• _What this task involves_
Starting from the line that contains "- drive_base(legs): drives", copy every line exactly until the line that contains "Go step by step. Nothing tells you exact", which is also included. Put a running number in front of each line and drop blank lines.

[Rows from a dataset]
-.-.-

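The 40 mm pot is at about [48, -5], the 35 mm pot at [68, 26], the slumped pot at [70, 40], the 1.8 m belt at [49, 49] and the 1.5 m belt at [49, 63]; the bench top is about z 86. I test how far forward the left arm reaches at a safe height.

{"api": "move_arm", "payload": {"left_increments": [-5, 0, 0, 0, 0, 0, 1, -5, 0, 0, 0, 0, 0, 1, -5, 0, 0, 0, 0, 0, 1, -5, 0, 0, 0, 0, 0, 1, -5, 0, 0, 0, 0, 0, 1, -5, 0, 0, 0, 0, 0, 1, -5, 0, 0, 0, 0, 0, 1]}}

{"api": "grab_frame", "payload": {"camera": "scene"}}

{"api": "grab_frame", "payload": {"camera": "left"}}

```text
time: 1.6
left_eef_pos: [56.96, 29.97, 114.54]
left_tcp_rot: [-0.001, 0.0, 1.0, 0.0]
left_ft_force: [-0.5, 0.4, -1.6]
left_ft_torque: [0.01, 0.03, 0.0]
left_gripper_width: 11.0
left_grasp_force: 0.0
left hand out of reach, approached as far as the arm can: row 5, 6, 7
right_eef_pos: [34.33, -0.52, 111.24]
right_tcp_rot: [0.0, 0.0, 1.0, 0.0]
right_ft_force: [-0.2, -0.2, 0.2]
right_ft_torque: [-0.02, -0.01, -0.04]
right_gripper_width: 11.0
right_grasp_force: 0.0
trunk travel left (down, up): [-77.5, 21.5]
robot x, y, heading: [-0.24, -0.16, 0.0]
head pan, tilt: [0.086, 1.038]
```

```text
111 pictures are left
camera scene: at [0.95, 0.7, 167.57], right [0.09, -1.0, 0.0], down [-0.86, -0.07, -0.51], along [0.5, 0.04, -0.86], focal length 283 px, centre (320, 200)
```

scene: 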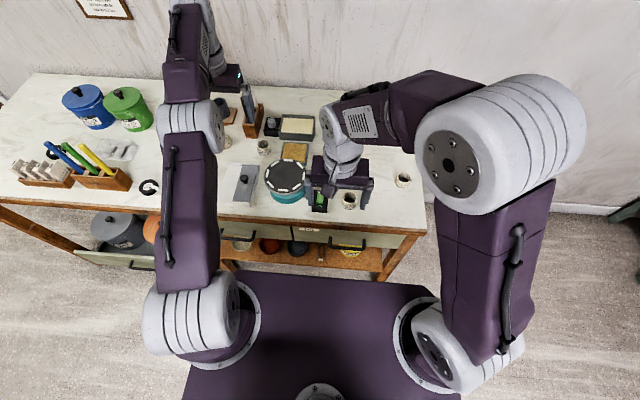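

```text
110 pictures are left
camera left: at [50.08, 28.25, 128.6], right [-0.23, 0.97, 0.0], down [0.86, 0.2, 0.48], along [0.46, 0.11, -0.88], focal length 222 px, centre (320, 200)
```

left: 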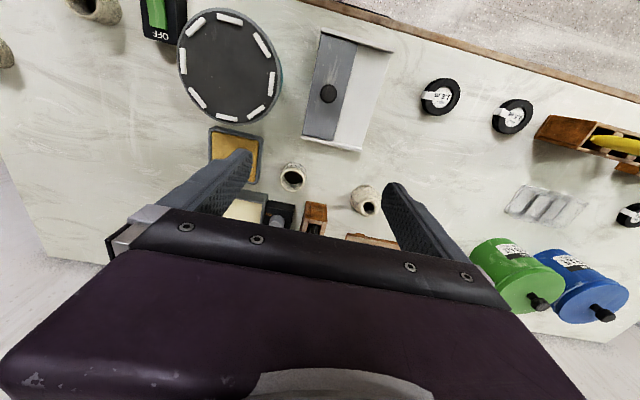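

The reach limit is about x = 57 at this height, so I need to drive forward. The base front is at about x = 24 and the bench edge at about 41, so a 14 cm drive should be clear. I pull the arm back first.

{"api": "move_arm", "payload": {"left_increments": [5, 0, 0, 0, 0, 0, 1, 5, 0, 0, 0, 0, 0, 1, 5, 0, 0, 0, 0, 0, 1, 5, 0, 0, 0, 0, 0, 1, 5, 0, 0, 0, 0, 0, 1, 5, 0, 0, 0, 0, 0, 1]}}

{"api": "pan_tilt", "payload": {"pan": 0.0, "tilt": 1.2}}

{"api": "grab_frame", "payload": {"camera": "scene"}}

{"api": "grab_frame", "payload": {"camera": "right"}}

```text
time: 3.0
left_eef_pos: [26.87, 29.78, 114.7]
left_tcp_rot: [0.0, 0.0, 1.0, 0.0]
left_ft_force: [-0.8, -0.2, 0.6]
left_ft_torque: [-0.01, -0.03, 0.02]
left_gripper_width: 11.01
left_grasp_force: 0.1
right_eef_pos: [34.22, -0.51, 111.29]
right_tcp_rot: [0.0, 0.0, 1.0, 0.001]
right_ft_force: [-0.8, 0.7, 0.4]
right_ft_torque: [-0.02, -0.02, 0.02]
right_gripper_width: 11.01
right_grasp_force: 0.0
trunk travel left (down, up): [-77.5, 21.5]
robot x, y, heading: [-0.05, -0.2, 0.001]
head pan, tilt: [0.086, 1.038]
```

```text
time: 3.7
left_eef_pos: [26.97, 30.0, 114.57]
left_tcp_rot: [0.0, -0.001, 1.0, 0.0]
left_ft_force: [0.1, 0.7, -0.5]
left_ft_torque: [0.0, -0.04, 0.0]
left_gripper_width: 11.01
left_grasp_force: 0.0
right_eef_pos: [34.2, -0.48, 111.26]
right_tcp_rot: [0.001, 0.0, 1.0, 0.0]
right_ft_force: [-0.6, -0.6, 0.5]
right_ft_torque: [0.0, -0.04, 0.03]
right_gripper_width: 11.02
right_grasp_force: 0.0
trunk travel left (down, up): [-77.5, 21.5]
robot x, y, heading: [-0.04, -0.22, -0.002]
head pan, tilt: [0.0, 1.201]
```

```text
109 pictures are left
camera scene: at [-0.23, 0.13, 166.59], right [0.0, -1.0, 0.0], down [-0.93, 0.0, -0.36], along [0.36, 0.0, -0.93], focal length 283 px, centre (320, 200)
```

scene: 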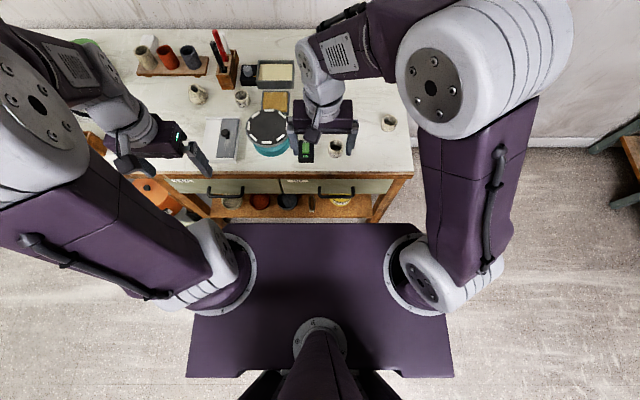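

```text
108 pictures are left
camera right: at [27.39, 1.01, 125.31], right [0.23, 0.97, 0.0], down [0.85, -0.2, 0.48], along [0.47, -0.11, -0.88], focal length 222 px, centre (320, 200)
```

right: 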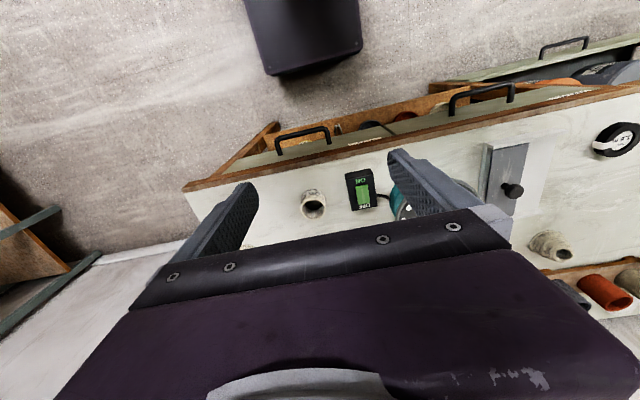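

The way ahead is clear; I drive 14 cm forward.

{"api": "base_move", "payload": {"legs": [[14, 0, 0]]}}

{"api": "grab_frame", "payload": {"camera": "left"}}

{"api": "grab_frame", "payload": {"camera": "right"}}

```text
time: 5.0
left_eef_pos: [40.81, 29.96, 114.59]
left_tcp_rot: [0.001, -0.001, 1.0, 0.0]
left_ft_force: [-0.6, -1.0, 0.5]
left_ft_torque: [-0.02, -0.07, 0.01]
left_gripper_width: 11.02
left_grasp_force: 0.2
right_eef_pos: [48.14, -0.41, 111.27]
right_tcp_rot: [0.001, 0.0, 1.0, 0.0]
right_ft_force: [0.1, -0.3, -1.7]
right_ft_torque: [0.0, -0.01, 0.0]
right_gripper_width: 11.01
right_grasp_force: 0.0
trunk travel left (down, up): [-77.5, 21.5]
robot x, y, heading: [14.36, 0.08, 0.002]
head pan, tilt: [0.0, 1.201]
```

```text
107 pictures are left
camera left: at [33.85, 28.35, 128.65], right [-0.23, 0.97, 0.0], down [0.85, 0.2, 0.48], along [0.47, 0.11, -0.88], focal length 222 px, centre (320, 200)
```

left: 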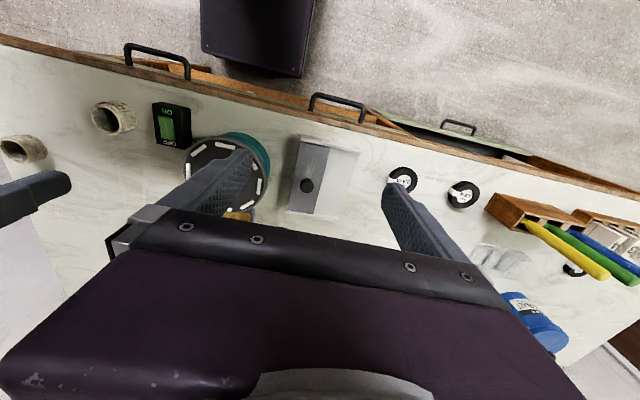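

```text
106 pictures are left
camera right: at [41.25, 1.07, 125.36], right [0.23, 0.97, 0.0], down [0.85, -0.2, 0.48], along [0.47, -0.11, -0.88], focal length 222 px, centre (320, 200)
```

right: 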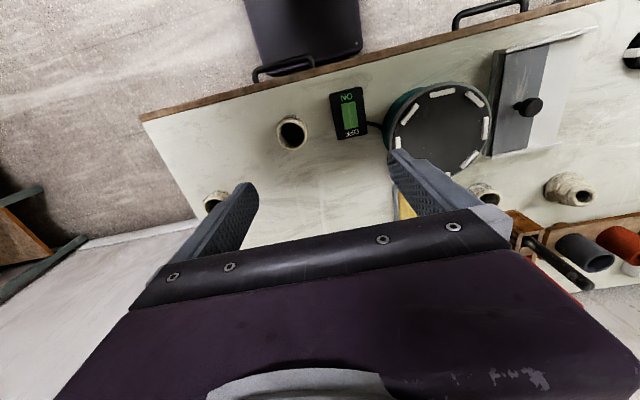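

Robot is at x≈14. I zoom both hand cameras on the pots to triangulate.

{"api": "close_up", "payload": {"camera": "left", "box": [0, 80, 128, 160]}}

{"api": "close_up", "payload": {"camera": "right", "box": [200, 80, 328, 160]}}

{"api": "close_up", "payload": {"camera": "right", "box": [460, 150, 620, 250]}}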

-.-.-

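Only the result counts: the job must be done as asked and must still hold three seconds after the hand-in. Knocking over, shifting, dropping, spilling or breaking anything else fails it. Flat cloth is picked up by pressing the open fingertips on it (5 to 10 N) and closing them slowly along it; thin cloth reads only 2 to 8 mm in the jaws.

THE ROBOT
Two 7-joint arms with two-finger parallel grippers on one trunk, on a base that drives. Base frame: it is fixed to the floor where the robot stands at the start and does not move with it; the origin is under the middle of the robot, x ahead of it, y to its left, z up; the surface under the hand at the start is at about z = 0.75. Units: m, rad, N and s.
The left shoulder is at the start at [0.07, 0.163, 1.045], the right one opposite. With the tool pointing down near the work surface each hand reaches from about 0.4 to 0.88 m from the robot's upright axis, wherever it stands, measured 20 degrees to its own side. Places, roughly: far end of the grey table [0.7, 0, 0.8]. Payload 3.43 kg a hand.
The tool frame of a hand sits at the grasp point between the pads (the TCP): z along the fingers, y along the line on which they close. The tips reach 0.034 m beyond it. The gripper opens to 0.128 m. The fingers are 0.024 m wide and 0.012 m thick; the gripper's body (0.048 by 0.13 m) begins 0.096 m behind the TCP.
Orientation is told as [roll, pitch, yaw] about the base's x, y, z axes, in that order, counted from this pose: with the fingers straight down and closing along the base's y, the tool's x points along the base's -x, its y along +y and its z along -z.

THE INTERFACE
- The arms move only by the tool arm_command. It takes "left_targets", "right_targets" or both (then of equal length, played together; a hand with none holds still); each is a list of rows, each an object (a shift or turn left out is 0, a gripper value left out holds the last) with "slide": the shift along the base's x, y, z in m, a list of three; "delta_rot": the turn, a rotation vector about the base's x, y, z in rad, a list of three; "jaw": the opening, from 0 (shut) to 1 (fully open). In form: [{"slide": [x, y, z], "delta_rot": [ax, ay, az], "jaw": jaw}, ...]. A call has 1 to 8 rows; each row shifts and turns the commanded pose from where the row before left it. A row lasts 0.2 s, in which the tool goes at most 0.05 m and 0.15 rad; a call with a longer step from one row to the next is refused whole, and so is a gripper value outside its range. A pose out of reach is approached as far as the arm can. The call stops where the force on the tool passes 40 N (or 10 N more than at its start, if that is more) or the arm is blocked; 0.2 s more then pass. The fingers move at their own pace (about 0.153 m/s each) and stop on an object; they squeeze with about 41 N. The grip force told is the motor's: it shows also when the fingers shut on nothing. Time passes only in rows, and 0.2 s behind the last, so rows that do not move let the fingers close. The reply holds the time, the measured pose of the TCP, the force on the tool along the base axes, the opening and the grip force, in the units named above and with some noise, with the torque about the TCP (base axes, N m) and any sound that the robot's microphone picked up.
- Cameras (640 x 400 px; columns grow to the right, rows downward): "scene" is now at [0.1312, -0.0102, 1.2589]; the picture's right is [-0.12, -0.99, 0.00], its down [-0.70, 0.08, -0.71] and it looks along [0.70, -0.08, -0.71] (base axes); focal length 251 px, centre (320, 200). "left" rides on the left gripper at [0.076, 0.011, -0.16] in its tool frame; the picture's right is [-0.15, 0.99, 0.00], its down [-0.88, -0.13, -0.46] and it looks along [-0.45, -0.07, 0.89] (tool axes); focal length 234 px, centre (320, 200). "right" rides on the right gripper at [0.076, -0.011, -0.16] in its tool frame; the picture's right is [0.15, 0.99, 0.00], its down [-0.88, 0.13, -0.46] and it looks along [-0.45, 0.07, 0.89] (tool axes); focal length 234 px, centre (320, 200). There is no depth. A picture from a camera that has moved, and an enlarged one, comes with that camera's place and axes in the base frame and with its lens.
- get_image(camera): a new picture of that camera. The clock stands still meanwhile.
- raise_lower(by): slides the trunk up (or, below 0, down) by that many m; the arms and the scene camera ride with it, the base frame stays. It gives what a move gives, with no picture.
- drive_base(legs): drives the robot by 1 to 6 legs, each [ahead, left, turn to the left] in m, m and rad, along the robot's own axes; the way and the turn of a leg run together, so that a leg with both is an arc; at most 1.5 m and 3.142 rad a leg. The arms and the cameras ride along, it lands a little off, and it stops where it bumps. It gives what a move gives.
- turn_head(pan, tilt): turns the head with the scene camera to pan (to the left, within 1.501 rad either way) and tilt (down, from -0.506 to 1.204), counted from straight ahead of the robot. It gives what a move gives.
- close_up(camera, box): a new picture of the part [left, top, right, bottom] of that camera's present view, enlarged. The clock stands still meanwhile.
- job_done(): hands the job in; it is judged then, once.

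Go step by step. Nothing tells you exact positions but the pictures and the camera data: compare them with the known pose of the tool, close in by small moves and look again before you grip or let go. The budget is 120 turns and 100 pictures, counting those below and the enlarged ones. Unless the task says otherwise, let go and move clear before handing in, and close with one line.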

-.-.-

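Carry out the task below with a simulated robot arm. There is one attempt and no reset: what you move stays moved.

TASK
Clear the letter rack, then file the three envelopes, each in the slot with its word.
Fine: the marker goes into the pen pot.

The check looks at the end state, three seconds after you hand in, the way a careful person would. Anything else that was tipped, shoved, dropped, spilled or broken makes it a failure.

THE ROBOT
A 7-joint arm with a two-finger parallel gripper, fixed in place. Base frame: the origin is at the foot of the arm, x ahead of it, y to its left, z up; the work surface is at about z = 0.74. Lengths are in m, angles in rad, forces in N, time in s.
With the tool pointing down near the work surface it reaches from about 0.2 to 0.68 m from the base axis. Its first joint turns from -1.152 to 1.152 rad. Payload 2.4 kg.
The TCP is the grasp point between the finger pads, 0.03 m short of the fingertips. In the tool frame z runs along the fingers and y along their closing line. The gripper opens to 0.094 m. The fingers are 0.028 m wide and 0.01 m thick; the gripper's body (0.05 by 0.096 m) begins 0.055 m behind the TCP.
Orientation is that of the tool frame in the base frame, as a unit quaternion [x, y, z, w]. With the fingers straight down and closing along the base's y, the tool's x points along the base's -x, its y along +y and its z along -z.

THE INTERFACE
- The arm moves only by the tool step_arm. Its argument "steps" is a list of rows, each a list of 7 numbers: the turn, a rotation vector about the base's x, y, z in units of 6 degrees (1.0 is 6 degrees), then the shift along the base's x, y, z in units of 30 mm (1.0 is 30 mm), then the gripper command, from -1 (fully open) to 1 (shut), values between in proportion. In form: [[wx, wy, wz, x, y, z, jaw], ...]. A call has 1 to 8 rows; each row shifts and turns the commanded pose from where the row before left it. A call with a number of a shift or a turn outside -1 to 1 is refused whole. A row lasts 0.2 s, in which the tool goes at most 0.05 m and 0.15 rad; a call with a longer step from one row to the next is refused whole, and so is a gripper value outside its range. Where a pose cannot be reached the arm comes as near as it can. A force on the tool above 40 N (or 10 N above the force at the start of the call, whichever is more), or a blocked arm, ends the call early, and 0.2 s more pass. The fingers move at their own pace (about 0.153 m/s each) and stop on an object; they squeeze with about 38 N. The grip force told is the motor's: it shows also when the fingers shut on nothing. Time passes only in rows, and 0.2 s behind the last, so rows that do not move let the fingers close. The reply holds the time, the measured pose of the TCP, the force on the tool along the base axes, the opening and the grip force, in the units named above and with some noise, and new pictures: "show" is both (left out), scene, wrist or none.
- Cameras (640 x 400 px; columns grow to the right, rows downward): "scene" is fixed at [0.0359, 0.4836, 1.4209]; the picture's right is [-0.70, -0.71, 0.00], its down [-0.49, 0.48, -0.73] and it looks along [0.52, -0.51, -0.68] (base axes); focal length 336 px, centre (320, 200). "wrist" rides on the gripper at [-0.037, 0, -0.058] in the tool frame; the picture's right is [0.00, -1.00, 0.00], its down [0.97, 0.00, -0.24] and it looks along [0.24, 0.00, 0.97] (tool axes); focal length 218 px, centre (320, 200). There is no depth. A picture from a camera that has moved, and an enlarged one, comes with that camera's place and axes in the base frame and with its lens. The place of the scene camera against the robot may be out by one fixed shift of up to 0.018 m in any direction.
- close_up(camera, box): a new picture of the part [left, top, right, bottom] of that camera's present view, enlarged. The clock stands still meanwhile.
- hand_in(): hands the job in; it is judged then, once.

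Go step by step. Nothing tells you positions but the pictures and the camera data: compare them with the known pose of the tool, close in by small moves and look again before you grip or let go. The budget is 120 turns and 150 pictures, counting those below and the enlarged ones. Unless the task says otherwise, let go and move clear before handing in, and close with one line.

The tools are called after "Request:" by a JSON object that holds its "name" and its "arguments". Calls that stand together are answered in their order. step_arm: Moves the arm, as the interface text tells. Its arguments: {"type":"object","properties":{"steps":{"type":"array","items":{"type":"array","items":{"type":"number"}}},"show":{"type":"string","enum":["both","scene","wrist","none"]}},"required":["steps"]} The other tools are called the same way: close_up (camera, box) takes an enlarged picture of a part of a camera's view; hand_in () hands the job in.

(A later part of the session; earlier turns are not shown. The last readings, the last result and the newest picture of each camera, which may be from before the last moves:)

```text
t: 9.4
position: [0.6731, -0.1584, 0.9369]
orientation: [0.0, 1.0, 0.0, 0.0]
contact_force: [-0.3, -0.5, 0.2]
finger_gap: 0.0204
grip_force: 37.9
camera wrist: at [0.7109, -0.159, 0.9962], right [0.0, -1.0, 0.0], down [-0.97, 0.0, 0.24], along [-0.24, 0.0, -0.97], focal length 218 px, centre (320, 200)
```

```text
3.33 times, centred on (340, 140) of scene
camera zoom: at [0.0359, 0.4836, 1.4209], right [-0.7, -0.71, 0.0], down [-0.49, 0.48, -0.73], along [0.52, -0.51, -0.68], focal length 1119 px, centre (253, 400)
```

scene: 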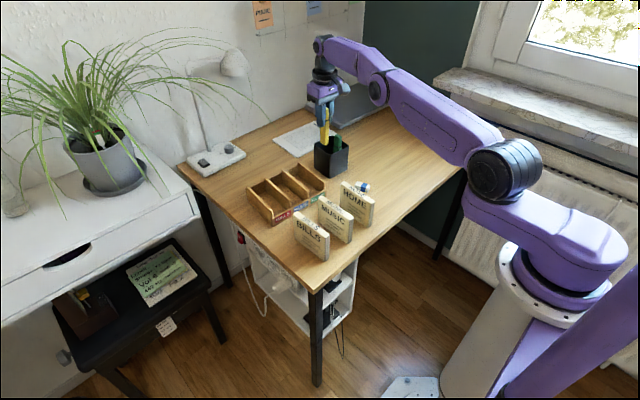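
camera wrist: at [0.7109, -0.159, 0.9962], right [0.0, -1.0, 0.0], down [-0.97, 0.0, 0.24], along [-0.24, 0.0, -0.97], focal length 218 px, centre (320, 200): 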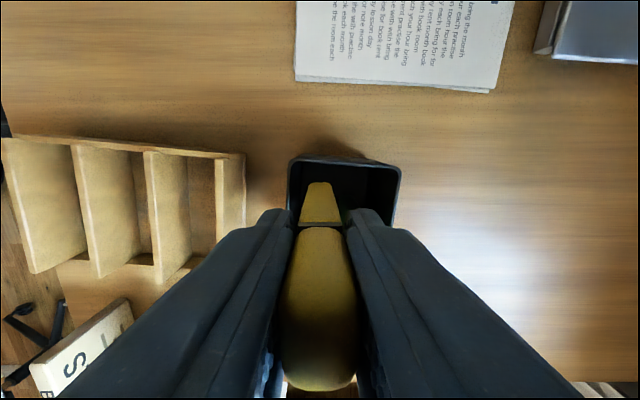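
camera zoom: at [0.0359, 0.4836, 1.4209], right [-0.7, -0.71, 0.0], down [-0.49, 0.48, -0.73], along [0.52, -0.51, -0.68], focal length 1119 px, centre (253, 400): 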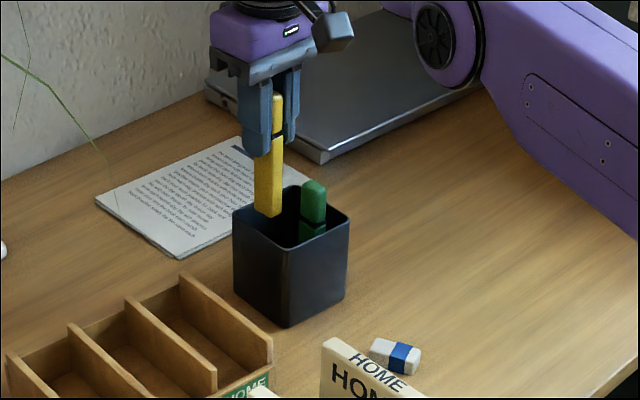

-.-.-

• _Answer for the task_
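1. - drive_base(legs): drives the robot by 1 to 6 legs, each [ahead, left, turn to the left] in m, m and rad, along the robot's own axes; the way and the turn of a leg run together, so that a leg with both is an arc; at most 1.5 m and 3.142 rad a leg. The arms and the cameras ride along, it lands a little off, and it stops where it bumps. It gives what a move gives.
2. - turn_head(pan, tilt): turns the head with the scene camera to pan (to the left, within 1.501 rad either way) and tilt (down, from -0.506 to 1.204), counted from straight ahead of the robot. It gives what a move gives.
3. - close_up(camera, box): a new picture of the part [left, top, right, bottom] of that camera's present view, enlarged. The clock stands still meanwhile.
4. - job_done(): hands the job in; it is judged then, once.
5. Go step by step. Nothing tells you exact positions but the pictures and the camera data: compare them with the known pose of the tool, close in by small moves and look again before you grip or let go. The budget is 120 turns and 100 pictures, counting those below and the enlarged ones. Unless the task says otherwise, let go and move clear before handing in, and close with one line.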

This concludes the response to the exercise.